%%

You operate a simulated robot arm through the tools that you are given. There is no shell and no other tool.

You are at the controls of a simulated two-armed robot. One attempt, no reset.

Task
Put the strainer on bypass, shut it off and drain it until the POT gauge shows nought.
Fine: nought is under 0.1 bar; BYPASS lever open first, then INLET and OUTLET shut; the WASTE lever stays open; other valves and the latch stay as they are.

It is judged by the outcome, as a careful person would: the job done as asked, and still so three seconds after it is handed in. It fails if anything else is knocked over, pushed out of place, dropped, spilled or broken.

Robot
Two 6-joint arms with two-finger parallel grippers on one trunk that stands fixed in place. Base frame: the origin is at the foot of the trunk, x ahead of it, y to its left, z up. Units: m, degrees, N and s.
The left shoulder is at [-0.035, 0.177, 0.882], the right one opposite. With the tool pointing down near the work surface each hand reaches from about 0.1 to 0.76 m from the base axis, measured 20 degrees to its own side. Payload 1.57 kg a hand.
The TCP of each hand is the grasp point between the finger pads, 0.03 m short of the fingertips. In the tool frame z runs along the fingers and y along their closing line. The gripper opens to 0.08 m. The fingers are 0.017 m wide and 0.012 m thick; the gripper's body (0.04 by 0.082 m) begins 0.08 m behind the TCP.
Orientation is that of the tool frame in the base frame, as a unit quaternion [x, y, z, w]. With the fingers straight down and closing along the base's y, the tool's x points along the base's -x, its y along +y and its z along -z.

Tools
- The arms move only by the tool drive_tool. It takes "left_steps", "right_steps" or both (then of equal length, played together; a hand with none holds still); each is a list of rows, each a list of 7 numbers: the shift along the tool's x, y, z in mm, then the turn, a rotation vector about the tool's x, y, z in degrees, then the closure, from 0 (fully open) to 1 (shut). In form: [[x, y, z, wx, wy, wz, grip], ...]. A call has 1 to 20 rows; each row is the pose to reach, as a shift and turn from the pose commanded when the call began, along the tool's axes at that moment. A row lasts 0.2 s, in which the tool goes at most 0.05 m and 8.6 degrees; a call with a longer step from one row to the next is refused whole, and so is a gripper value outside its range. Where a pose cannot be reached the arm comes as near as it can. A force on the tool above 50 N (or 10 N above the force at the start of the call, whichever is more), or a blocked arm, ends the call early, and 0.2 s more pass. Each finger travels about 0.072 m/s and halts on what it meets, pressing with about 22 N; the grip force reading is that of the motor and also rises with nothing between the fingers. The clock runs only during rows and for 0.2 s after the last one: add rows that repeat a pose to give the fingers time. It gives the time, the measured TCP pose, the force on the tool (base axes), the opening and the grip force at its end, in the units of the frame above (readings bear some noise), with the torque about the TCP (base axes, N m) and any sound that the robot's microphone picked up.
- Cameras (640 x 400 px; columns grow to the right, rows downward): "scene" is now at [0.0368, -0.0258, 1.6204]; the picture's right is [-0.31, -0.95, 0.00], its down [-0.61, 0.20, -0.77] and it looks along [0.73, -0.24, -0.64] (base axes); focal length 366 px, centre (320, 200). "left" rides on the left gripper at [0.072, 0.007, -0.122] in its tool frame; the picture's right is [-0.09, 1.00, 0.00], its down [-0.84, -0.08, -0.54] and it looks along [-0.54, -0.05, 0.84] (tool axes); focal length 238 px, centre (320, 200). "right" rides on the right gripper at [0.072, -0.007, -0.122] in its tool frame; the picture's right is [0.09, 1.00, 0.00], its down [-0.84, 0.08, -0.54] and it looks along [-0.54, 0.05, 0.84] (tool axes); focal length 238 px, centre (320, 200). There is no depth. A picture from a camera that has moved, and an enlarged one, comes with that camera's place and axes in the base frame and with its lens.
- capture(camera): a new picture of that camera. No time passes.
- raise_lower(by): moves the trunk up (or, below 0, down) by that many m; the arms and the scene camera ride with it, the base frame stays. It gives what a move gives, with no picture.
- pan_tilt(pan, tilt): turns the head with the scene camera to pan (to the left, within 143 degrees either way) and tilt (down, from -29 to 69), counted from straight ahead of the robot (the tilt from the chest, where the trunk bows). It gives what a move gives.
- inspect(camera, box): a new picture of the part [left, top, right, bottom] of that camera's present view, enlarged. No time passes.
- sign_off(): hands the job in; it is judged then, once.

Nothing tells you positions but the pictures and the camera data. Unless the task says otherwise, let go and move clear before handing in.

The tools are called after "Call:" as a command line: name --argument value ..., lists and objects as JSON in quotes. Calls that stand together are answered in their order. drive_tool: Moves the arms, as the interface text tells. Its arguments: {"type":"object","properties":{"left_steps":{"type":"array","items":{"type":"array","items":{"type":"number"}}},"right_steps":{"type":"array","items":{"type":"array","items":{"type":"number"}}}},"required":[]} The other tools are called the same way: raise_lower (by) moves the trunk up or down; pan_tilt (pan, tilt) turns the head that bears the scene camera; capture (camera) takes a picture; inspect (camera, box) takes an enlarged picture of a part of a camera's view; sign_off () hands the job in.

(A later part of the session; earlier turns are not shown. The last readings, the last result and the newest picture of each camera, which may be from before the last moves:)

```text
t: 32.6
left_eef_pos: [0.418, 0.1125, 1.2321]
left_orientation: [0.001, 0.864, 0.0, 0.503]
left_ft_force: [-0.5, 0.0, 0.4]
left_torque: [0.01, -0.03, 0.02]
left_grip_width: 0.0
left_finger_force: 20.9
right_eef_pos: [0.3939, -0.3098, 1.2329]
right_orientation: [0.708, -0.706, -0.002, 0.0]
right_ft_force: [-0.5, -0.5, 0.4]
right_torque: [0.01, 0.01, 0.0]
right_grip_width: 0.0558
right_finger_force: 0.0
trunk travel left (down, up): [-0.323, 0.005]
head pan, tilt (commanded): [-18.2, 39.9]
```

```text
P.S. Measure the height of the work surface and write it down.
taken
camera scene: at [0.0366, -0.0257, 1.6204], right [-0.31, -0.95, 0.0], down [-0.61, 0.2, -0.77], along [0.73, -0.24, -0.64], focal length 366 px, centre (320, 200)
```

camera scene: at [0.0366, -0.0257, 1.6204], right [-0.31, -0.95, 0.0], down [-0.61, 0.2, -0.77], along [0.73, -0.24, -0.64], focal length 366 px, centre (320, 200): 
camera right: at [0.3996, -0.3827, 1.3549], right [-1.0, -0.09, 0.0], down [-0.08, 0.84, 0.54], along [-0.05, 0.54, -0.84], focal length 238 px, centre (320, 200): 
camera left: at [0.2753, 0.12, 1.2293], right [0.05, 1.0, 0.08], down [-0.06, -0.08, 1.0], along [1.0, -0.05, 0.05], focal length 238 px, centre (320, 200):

%%

Exercise description: Quote each line of the listing above exactly.

Response to the task:
You operate a simulated robot arm through the tools that you are given. There is no shell and no other tool.

You are at the controls of a simulated two-armed robot. One attempt, no reset.

Task
Put the strainer on bypass, shut it off and drain it until the POT gauge shows nought.
Fine: nought is under 0.1 bar; BYPASS lever open first, then INLET and OUTLET shut; the WASTE lever stays open; other valves and the latch stay as they are.

It is judged by the outcome, as a careful person would: the job done as asked, and still so three seconds after it is handed in. It fails if anything else is knocked over, pushed out of place, dropped, spilled or broken.

Robot
Two 6-joint arms with two-finger parallel grippers on one trunk that stands fixed in place. Base frame: the origin is at the foot of the trunk, x ahead of it, y to its left, z up. Units: m, degrees, N and s.
The left shoulder is at [-0.035, 0.177, 0.882], the right one opposite. With the tool pointing down near the work surface each hand reaches from about 0.1 to 0.76 m from the base axis, measured 20 degrees to its own side. Payload 1.57 kg a hand.
The TCP of each hand is the grasp point between the finger pads, 0.03 m short of the fingertips. In the tool frame z runs along the fingers and y along their closing line. The gripper opens to 0.08 m. The fingers are 0.017 m wide and 0.012 m thick; the gripper's body (0.04 by 0.082 m) begins 0.08 m behind the TCP.
Orientation is that of the tool frame in the base frame, as a unit quaternion [x, y, z, w]. With the fingers straight down and closing along the base's y, the tool's x points along the base's -x, its y along +y and its z along -z.

Tools
- The arms move only by the tool drive_tool. It takes "left_steps", "right_steps" or both (then of equal length, played together; a hand with none holds still); each is a list of rows, each a list of 7 numbers: the shift along the tool's x, y, z in mm, then the turn, a rotation vector about the tool's x, y, z in degrees, then the closure, from 0 (fully open) to 1 (shut). In form: [[x, y, z, wx, wy, wz, grip], ...]. A call has 1 to 20 rows; each row is the pose to reach, as a shift and turn from the pose commanded when the call began, along the tool's axes at that moment. A row lasts 0.2 s, in which the tool goes at most 0.05 m and 8.6 degrees; a call with a longer step from one row to the next is refused whole, and so is a gripper value outside its range. Where a pose cannot be reached the arm comes as near as it can. A force on the tool above 50 N (or 10 N above the force at the start of the call, whichever is more), or a blocked arm, ends the call early, and 0.2 s more pass. Each finger travels about 0.072 m/s and halts on what it meets, pressing with about 22 N; the grip force reading is that of the motor and also rises with nothing between the fingers. The clock runs only during rows and for 0.2 s after the last one: add rows that repeat a pose to give the fingers time. It gives the time, the measured TCP pose, the force on the tool (base axes), the opening and the grip force at its end, in the units of the frame above (readings bear some noise), with the torque about the TCP (base axes, N m) and any sound that the robot's microphone picked up.
- Cameras (640 x 400 px; columns grow to the right, rows downward): "scene" is now at [0.0368, -0.0258, 1.6204]; the picture's right is [-0.31, -0.95, 0.00], its down [-0.61, 0.20, -0.77] and it looks along [0.73, -0.24, -0.64] (base axes); focal length 366 px, centre (320, 200). "left" rides on the left gripper at [0.072, 0.007, -0.122] in its tool frame; the picture's right is [-0.09, 1.00, 0.00], its down [-0.84, -0.08, -0.54] and it looks along [-0.54, -0.05, 0.84] (tool axes); focal length 238 px, centre (320, 200). "right" rides on the right gripper at [0.072, -0.007, -0.122] in its tool frame; the picture's right is [0.09, 1.00, 0.00], its down [-0.84, 0.08, -0.54] and it looks along [-0.54, 0.05, 0.84] (tool axes); focal length 238 px, centre (320, 200). There is no depth. A picture from a camera that has moved, and an enlarged one, comes with that camera's place and axes in the base frame and with its lens.
- capture(camera): a new picture of that camera. No time passes.
- raise_lower(by): moves the trunk up (or, below 0, down) by that many m; the arms and the scene camera ride with it, the base frame stays. It gives what a move gives, with no picture.
- pan_tilt(pan, tilt): turns the head with the scene camera to pan (to the left, within 143 degrees either way) and tilt (down, from -29 to 69), counted from straight ahead of the robot (the tilt from the chest, where the trunk bows). It gives what a move gives.
- inspect(camera, box): a new picture of the part [left, top, right, bottom] of that camera's present view, enlarged. No time passes.
- sign_off(): hands the job in; it is judged then, once.

Nothing tells you positions but the pictures and the camera data. Unless the task says otherwise, let go and move clear before handing in.

The tools are called after "Call:" as a command line: name --argument value ..., lists and objects as JSON in quotes. Calls that stand together are answered in their order. drive_tool: Moves the arms, as the interface text tells. Its arguments: {"type":"object","properties":{"left_steps":{"type":"array","items":{"type":"array","items":{"type":"number"}}},"right_steps":{"type":"array","items":{"type":"array","items":{"type":"number"}}}},"required":[]} The other tools are called the same way: raise_lower (by) moves the trunk up or down; pan_tilt (pan, tilt) turns the head that bears the scene camera; capture (camera) takes a picture; inspect (camera, box) takes an enlarged picture of a part of a camera's view; sign_off () hands the job in.

(A later part of the session; earlier turns are not shown. The last readings, the last result and the newest picture of each camera, which may be from before the last moves:)

```text
t: 32.6
left_eef_pos: [0.418, 0.1125, 1.2321]
left_orientation: [0.001, 0.864, 0.0, 0.503]
left_ft_force: [-0.5, 0.0, 0.4]
left_torque: [0.01, -0.03, 0.02]
left_grip_width: 0.0
left_finger_force: 20.9
right_eef_pos: [0.3939, -0.3098, 1.2329]
right_orientation: [0.708, -0.706, -0.002, 0.0]
right_ft_force: [-0.5, -0.5, 0.4]
right_torque: [0.01, 0.01, 0.0]
right_grip_width: 0.0558
right_finger_force: 0.0
trunk travel left (down, up): [-0.323, 0.005]
head pan, tilt (commanded): [-18.2, 39.9]
```

```text
P.S. Measure the height of the work surface and write it down.
taken
camera scene: at [0.0366, -0.0257, 1.6204], right [-0.31, -0.95, 0.0], down [-0.61, 0.2, -0.77], along [0.73, -0.24, -0.64], focal length 366 px, centre (320, 200)
```

camera scene: at [0.0366, -0.0257, 1.6204], right [-0.31, -0.95, 0.0], down [-0.61, 0.2, -0.77], along [0.73, -0.24, -0.64], focal length 366 px, centre (320, 200): 
camera right: at [0.3996, -0.3827, 1.3549], right [-1.0, -0.09, 0.0], down [-0.08, 0.84, 0.54], along [-0.05, 0.54, -0.84], focal length 238 px, centre (320, 200): 
camera left: at [0.2753, 0.12, 1.2293], right [0.05, 1.0, 0.08], down [-0.06, -0.08, 1.0], along [1.0, -0.05, 0.05], focal length 238 px, centre (320, 200):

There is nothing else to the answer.